The United Bid Committee launched the host city selection process in August, sending requests for information (RFIs) to 44 cities, with 41 subsequently submitting applications last month and the list has now been whittled down to 32 following a "comprehensive review of the communities and facilities."
There are 25 cities from USA, four from Canada and three from Mexico on the shortlist.
Sunil Gulati, chairman of the United Bid Committee, said: “As we move to the next stage of the bid process, we’re even more confident we have everything needed to deliver the largest, most compelling Fifa World Cup in history and help accelerate the growth of soccer across North America and around the world.

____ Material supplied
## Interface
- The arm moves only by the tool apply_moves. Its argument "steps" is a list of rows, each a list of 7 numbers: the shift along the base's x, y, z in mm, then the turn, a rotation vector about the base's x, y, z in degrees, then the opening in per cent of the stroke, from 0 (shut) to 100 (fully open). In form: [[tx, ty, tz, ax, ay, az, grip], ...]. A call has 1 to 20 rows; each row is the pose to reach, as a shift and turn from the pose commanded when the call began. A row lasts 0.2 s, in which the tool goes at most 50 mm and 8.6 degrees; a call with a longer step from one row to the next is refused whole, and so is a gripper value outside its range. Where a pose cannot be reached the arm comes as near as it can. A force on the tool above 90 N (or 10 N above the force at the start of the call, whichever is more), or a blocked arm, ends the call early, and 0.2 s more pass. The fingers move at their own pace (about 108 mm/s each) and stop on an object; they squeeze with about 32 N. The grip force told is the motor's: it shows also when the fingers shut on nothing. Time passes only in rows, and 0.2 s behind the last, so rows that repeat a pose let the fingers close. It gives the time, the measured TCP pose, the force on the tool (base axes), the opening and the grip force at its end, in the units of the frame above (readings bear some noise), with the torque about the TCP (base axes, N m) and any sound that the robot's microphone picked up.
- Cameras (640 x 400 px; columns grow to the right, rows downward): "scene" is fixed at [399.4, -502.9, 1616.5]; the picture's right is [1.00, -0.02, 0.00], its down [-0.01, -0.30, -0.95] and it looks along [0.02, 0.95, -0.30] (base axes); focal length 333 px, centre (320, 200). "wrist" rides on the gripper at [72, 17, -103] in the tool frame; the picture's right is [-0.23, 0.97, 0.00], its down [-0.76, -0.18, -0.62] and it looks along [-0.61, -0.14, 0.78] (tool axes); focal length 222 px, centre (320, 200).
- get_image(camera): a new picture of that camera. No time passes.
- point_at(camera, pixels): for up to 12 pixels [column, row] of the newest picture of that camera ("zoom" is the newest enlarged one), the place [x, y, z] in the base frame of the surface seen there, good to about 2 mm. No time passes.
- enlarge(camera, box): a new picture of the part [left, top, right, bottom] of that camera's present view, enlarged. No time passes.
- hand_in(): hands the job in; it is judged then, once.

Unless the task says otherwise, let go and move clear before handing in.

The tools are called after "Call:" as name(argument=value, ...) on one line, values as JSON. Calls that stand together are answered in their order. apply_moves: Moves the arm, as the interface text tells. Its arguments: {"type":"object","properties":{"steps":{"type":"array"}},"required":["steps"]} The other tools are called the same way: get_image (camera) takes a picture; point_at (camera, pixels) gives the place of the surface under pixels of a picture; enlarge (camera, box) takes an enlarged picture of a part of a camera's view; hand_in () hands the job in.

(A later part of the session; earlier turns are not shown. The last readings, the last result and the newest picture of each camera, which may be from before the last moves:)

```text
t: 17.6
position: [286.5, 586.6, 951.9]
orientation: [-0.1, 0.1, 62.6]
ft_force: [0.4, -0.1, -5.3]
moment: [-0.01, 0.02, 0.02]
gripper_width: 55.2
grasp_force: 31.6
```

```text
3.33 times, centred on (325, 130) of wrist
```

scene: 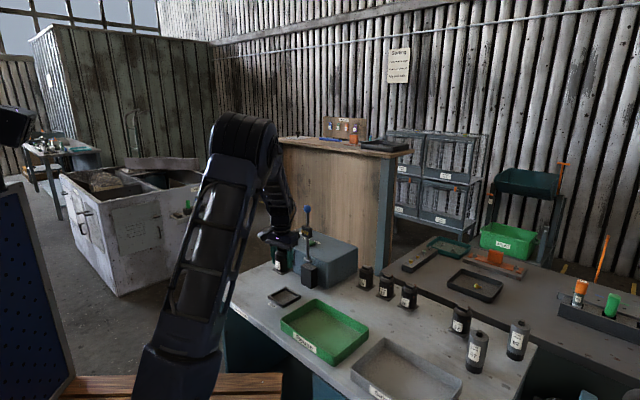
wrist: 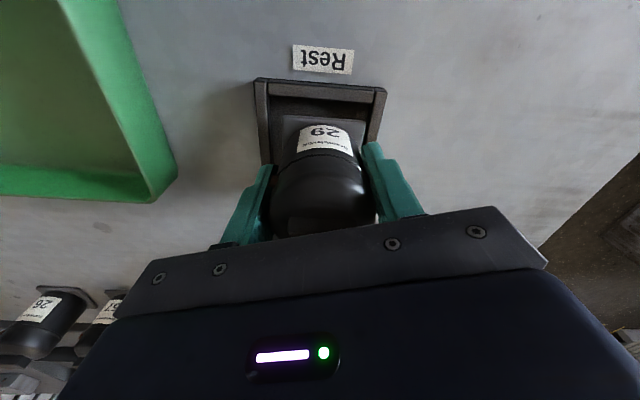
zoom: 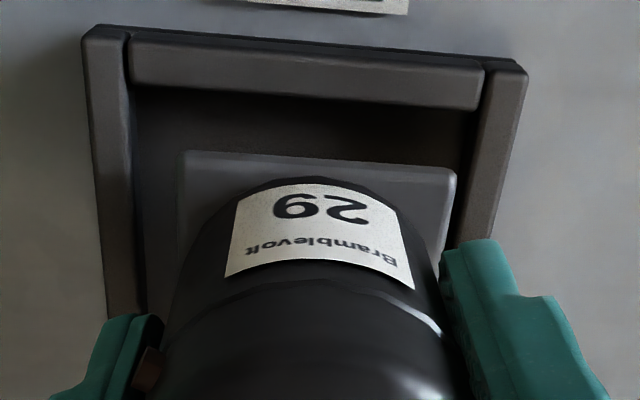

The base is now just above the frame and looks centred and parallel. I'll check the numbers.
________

“Our biggest challenge will be finding ways to honour the enthusiasm of all the people across Canada, Mexico and the United States through the development of our united hosting concept.”

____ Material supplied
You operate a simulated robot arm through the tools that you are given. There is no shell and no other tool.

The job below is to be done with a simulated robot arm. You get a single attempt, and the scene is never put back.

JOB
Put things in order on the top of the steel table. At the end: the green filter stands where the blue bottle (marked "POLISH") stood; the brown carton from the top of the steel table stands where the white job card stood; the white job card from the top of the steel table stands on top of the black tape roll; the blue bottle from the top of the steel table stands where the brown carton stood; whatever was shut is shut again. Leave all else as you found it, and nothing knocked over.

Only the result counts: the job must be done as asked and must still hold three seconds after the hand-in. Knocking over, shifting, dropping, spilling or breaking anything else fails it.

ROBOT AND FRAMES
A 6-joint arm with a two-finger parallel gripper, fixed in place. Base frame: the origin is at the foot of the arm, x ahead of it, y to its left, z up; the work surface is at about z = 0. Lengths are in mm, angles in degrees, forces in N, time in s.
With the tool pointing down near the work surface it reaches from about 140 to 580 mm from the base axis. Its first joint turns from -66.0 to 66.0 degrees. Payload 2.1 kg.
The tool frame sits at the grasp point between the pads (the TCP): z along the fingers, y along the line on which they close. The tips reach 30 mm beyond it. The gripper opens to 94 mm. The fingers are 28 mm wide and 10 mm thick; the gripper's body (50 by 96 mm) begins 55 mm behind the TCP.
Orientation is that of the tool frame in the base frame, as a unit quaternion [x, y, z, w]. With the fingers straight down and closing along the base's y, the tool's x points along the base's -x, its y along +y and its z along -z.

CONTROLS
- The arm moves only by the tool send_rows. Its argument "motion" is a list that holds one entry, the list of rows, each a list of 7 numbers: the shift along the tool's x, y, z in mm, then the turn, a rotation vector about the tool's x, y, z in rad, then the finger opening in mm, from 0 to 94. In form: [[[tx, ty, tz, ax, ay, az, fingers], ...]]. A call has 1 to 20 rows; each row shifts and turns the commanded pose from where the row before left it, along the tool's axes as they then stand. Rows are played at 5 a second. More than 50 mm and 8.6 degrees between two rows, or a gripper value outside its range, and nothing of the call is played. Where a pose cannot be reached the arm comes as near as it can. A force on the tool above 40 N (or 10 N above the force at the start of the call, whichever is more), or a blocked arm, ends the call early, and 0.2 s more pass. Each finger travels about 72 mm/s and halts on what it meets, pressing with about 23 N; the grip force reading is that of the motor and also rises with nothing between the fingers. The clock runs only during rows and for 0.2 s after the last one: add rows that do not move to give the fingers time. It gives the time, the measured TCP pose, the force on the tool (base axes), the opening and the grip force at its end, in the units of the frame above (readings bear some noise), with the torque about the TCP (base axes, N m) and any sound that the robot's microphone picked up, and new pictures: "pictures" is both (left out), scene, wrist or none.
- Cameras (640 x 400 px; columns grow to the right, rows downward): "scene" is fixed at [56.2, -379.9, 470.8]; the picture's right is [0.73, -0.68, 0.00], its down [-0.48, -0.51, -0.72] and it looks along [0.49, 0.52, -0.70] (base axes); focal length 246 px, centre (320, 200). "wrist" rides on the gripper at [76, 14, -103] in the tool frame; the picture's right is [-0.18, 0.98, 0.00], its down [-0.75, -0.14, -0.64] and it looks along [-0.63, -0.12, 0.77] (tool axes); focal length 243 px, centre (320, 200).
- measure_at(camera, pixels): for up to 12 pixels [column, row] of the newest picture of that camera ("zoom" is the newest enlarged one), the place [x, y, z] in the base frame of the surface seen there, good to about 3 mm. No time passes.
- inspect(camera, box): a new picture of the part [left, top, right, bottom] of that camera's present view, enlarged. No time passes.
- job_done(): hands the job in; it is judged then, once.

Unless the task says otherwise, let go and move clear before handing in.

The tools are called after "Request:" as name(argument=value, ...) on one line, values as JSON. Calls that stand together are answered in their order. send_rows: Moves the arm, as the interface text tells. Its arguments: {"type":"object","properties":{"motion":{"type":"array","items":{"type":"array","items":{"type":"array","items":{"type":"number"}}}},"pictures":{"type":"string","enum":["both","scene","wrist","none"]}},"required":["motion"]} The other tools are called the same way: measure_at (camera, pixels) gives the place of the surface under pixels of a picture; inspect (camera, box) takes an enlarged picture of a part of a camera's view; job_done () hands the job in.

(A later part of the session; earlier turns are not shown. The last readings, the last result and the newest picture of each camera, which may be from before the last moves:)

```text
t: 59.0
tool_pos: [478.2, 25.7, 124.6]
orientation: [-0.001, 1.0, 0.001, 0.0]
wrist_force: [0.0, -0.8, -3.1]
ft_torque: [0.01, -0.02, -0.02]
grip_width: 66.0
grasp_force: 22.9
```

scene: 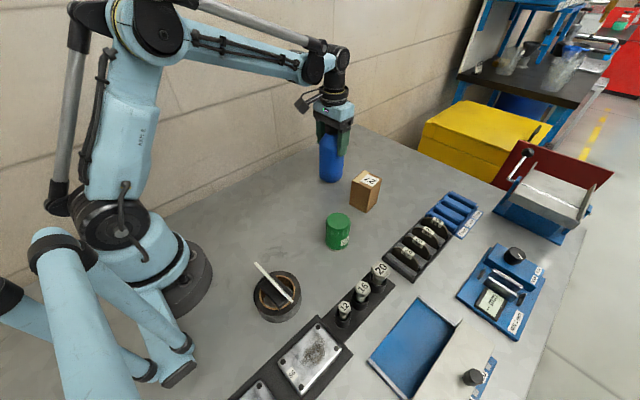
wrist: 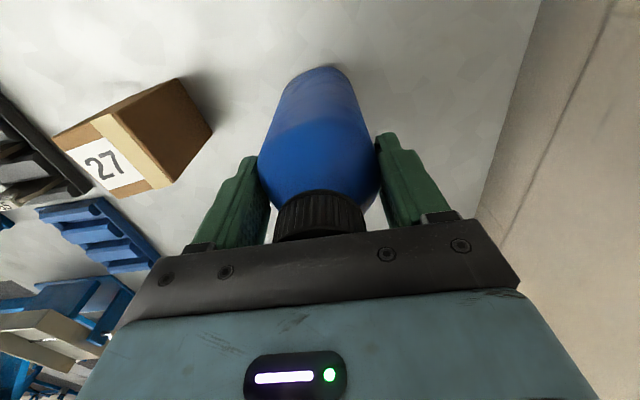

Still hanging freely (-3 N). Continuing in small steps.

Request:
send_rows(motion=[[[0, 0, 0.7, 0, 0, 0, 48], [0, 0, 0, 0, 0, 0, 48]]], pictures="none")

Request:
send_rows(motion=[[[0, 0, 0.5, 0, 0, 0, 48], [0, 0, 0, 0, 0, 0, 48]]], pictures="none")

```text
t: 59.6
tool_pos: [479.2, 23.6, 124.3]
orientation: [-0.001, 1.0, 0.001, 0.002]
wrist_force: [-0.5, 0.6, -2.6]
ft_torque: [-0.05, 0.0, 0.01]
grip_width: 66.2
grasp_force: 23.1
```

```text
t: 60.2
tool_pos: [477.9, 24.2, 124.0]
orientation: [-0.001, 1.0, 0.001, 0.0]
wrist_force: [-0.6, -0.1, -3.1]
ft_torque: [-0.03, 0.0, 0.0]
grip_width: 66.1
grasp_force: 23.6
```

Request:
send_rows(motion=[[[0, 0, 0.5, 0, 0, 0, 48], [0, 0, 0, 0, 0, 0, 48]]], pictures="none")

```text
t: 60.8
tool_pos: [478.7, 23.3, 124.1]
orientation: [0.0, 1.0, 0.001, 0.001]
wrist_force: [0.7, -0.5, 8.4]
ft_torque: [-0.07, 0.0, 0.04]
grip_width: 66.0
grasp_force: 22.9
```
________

It is envisaged that 20 to 25 cities will be included in the final bid to be submitted to Fifa, by 16 March, 2018, and that if the bid is successful, at least 12 will ultimately serve as official host cities.
The North American bid faces competition from Morocco, with the host to be decided at the Fifa Congress in Moscow on 13 June 2018, on the eve of the opening match of next year’s tournament in Russia.

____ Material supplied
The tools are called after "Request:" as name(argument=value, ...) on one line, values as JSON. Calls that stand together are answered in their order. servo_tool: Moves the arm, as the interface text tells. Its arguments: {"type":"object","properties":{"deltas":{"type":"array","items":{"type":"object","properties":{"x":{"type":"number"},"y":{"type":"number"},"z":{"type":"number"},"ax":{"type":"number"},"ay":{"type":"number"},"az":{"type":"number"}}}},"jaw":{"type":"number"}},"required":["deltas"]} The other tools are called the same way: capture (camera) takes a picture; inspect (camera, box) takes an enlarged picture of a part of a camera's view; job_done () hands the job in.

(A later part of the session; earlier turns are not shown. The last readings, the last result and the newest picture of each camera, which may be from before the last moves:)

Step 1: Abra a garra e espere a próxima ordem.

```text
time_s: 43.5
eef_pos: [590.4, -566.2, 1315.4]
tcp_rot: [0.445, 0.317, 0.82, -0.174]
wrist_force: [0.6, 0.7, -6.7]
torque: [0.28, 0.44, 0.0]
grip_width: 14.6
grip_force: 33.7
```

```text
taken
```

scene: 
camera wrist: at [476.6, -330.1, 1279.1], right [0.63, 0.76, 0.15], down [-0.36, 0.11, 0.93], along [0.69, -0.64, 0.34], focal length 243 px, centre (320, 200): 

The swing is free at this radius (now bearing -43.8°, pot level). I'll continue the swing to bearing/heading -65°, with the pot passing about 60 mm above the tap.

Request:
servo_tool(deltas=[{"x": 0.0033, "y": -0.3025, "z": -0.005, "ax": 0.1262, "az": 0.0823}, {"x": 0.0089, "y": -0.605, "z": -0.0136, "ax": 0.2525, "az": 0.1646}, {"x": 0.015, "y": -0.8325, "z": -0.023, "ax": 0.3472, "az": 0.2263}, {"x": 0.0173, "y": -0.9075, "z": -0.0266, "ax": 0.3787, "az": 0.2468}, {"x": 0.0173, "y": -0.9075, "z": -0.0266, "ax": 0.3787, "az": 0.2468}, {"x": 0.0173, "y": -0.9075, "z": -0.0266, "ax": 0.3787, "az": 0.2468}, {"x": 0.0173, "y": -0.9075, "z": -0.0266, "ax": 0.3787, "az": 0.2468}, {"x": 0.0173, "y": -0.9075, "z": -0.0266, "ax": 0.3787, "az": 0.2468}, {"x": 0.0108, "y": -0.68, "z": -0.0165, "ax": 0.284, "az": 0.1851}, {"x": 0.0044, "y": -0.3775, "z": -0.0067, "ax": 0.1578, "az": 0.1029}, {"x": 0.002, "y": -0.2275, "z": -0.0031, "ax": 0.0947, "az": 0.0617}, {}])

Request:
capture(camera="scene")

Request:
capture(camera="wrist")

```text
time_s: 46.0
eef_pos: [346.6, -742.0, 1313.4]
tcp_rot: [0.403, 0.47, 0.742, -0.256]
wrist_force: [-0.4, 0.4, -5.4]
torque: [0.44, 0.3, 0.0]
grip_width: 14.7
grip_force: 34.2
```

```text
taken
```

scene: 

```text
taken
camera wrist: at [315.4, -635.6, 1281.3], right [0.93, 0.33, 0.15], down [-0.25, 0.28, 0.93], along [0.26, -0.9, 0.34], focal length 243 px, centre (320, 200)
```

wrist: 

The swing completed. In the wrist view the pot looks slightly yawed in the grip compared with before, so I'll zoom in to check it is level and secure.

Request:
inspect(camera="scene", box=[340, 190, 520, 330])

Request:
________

The 25 US cities on the list are Atlanta, Miami, Baltimore, Minneapolis, Boston, Nashville, Charlotte, New York/New Jersey, Cincinnati, Orlando, Chicago, Philadelphia, Dallas, Phoenix, Denver, Salt Lake City, Detroit, San Francisco, Houston, Seattle, Kansas City, Tampa, Las Vegas, Washington DC and Los Angeles.
The candidates from Canada are Edmonton, Montreal, Toronto and Vancouver, while the Mexican contenders remain Guadalajara, Mexico City and Monterrey.
The cities to have missed the latest cut are Birmingham, Cleveland, Indianapolis, Jacksonville, New Orleans, Pittsburgh and San Antonio in USA and Regina and Ottawa in Canada.
Meanwhile, a three-way bid for the World Cup in 2030 is taking shape, after the presidents of Argentina, Uruguay and Paraguay met in Buenos Aires to officially announce their plans, even though the bidding process does not open for some years.
The 2030 World Cup will mark 100 years since the inaugural tournament in Uruguay, which the hosts won, beating Argentina in the final.
Mauricio Macri, president of Argentina, said in a joint news conference: "If you give us the opportunity, we will be great hosts. This region deserves to host a World Cup; it’s a passion shared by Uruguayans, Paraguayans and Argentines."
South America last staged the World Cup in Brazil in 2014 and a bid for the 2030 tournament could face competition from China and England/the UK.
Even further down the line, Ghana has outlined ambitious plans to bid to stage the World Cup in 2038. The bid would form part of the country's 40-year national development plan, which involves a number of major stadia and transport construction projects.
The 2010 World Cup in South Africa was the first to be staged on the African continent.
Indonesia and Thailand have already received government backing for a joint bid to host the 2034 World Cup, where they are likely to face competition from both China and England/the UK if they lose out to the South American bid.